◆ **TASK GOAL**:
No images are to be carried over; print all other material exactly as it stands.

◆ **GIVEN INFORMATION**:
********

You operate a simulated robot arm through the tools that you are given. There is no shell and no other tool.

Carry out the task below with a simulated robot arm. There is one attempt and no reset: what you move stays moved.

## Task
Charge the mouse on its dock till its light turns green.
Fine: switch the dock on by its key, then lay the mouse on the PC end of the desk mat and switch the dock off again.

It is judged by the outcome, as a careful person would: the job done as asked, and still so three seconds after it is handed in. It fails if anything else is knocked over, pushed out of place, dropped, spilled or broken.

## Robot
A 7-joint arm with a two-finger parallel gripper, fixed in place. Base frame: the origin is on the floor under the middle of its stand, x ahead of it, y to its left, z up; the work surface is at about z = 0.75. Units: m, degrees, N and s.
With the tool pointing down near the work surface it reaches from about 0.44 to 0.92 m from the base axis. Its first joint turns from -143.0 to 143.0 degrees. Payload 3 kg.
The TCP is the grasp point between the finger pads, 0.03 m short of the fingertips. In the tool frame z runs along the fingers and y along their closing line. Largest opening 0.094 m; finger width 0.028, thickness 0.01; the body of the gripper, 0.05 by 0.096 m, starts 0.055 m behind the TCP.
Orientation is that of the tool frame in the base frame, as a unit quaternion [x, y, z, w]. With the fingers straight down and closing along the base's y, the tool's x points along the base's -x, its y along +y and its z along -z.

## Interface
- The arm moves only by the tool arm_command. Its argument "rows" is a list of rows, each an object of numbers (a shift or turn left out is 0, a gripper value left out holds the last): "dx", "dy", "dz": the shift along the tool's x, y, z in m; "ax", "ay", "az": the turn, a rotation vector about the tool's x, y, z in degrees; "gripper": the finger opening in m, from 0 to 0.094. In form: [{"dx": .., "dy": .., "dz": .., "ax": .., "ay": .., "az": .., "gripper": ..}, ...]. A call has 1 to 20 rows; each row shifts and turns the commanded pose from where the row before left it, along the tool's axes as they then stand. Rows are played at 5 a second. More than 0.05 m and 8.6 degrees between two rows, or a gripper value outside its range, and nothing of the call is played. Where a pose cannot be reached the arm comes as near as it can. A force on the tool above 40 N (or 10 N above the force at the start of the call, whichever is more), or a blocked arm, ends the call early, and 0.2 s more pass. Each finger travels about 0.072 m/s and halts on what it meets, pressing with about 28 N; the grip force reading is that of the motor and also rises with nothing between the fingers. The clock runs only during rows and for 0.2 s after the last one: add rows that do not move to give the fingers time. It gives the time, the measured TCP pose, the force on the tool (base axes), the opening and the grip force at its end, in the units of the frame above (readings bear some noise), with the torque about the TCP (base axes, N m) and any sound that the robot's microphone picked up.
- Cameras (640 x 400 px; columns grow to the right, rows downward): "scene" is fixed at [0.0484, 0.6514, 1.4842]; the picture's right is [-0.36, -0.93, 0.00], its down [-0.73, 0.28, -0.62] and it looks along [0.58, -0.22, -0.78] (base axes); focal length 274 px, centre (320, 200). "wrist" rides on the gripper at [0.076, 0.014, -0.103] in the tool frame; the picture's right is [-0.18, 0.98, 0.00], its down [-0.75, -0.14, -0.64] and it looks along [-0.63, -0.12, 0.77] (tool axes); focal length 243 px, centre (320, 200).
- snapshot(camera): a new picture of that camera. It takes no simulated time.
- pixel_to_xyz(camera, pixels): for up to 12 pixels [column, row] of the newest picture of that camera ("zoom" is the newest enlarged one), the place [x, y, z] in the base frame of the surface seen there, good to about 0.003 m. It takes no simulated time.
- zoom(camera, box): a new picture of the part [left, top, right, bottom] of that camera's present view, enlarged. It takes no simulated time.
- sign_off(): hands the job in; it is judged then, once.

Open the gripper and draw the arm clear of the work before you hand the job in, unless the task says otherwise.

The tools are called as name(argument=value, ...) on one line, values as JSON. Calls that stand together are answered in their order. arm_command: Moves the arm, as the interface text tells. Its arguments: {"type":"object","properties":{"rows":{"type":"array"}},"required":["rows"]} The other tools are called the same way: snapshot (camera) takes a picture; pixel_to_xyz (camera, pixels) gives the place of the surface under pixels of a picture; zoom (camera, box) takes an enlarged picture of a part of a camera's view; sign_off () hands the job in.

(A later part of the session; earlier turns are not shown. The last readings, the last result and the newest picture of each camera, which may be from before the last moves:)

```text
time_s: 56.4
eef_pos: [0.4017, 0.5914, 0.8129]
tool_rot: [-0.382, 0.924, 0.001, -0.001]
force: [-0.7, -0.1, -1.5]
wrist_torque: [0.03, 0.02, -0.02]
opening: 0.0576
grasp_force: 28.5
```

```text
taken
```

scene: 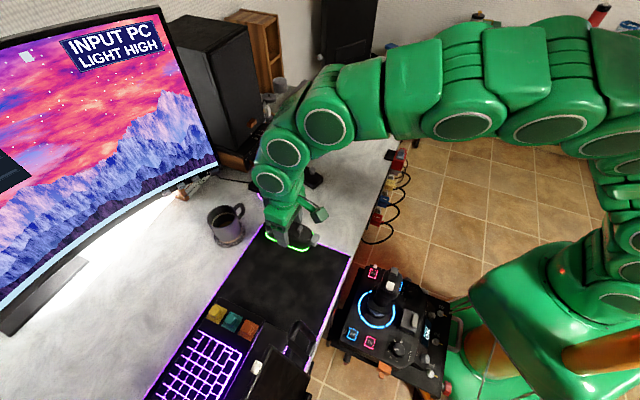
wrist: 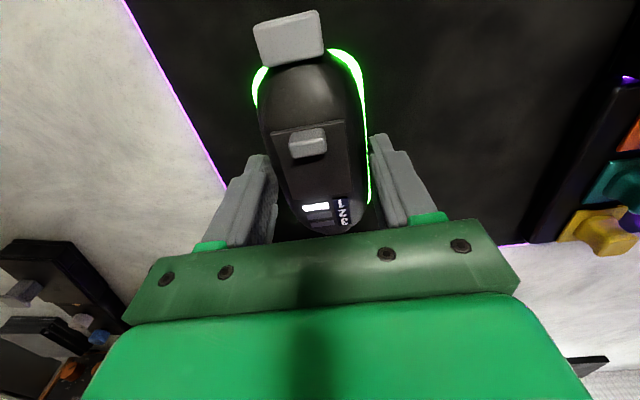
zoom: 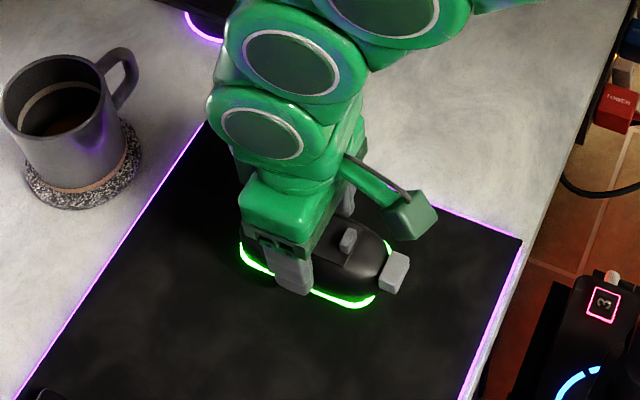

********

◆ **SOLUTION TO THE PROBLEM**:
You operate a simulated robot arm through the tools that you are given. There is no shell and no other tool.

Carry out the task below with a simulated robot arm. There is one attempt and no reset: what you move stays moved.

## Task
Charge the mouse on its dock till its light turns green.
Fine: switch the dock on by its key, then lay the mouse on the PC end of the desk mat and switch the dock off again.

It is judged by the outcome, as a careful person would: the job done as asked, and still so three seconds after it is handed in. It fails if anything else is knocked over, pushed out of place, dropped, spilled or broken.

## Robot
A 7-joint arm with a two-finger parallel gripper, fixed in place. Base frame: the origin is on the floor under the middle of its stand, x ahead of it, y to its left, z up; the work surface is at about z = 0.75. Units: m, degrees, N and s.
With the tool pointing down near the work surface it reaches from about 0.44 to 0.92 m from the base axis. Its first joint turns from -143.0 to 143.0 degrees. Payload 3 kg.
The TCP is the grasp point between the finger pads, 0.03 m short of the fingertips. In the tool frame z runs along the fingers and y along their closing line. Largest opening 0.094 m; finger width 0.028, thickness 0.01; the body of the gripper, 0.05 by 0.096 m, starts 0.055 m behind the TCP.
Orientation is that of the tool frame in the base frame, as a unit quaternion [x, y, z, w]. With the fingers straight down and closing along the base's y, the tool's x points along the base's -x, its y along +y and its z along -z.

## Interface
- The arm moves only by the tool arm_command. Its argument "rows" is a list of rows, each an object of numbers (a shift or turn left out is 0, a gripper value left out holds the last): "dx", "dy", "dz": the shift along the tool's x, y, z in m; "ax", "ay", "az": the turn, a rotation vector about the tool's x, y, z in degrees; "gripper": the finger opening in m, from 0 to 0.094. In form: [{"dx": .., "dy": .., "dz": .., "ax": .., "ay": .., "az": .., "gripper": ..}, ...]. A call has 1 to 20 rows; each row shifts and turns the commanded pose from where the row before left it, along the tool's axes as they then stand. Rows are played at 5 a second. More than 0.05 m and 8.6 degrees between two rows, or a gripper value outside its range, and nothing of the call is played. Where a pose cannot be reached the arm comes as near as it can. A force on the tool above 40 N (or 10 N above the force at the start of the call, whichever is more), or a blocked arm, ends the call early, and 0.2 s more pass. Each finger travels about 0.072 m/s and halts on what it meets, pressing with about 28 N; the grip force reading is that of the motor and also rises with nothing between the fingers. The clock runs only during rows and for 0.2 s after the last one: add rows that do not move to give the fingers time. It gives the time, the measured TCP pose, the force on the tool (base axes), the opening and the grip force at its end, in the units of the frame above (readings bear some noise), with the torque about the TCP (base axes, N m) and any sound that the robot's microphone picked up.
- Cameras (640 x 400 px; columns grow to the right, rows downward): "scene" is fixed at [0.0484, 0.6514, 1.4842]; the picture's right is [-0.36, -0.93, 0.00], its down [-0.73, 0.28, -0.62] and it looks along [0.58, -0.22, -0.78] (base axes); focal length 274 px, centre (320, 200). "wrist" rides on the gripper at [0.076, 0.014, -0.103] in the tool frame; the picture's right is [-0.18, 0.98, 0.00], its down [-0.75, -0.14, -0.64] and it looks along [-0.63, -0.12, 0.77] (tool axes); focal length 243 px, centre (320, 200).
- snapshot(camera): a new picture of that camera. It takes no simulated time.
- pixel_to_xyz(camera, pixels): for up to 12 pixels [column, row] of the newest picture of that camera ("zoom" is the newest enlarged one), the place [x, y, z] in the base frame of the surface seen there, good to about 0.003 m. It takes no simulated time.
- zoom(camera, box): a new picture of the part [left, top, right, bottom] of that camera's present view, enlarged. It takes no simulated time.
- sign_off(): hands the job in; it is judged then, once.

Open the gripper and draw the arm clear of the work before you hand the job in, unless the task says otherwise.

The tools are called as name(argument=value, ...) on one line, values as JSON. Calls that stand together are answered in their order. arm_command: Moves the arm, as the interface text tells. Its arguments: {"type":"object","properties":{"rows":{"type":"array"}},"required":["rows"]} The other tools are called the same way: snapshot (camera) takes a picture; pixel_to_xyz (camera, pixels) gives the place of the surface under pixels of a picture; zoom (camera, box) takes an enlarged picture of a part of a camera's view; sign_off () hands the job in.

(A later part of the session; earlier turns are not shown. The last readings, the last result and the newest picture of each camera, which may be from before the last moves:)

```text
time_s: 56.4
eef_pos: [0.4017, 0.5914, 0.8129]
tool_rot: [-0.382, 0.924, 0.001, -0.001]
force: [-0.7, -0.1, -1.5]
wrist_torque: [0.03, 0.02, -0.02]
opening: 0.0576
grasp_force: 28.5
```

```text
taken
```

scene: 
wrist: 
zoom: 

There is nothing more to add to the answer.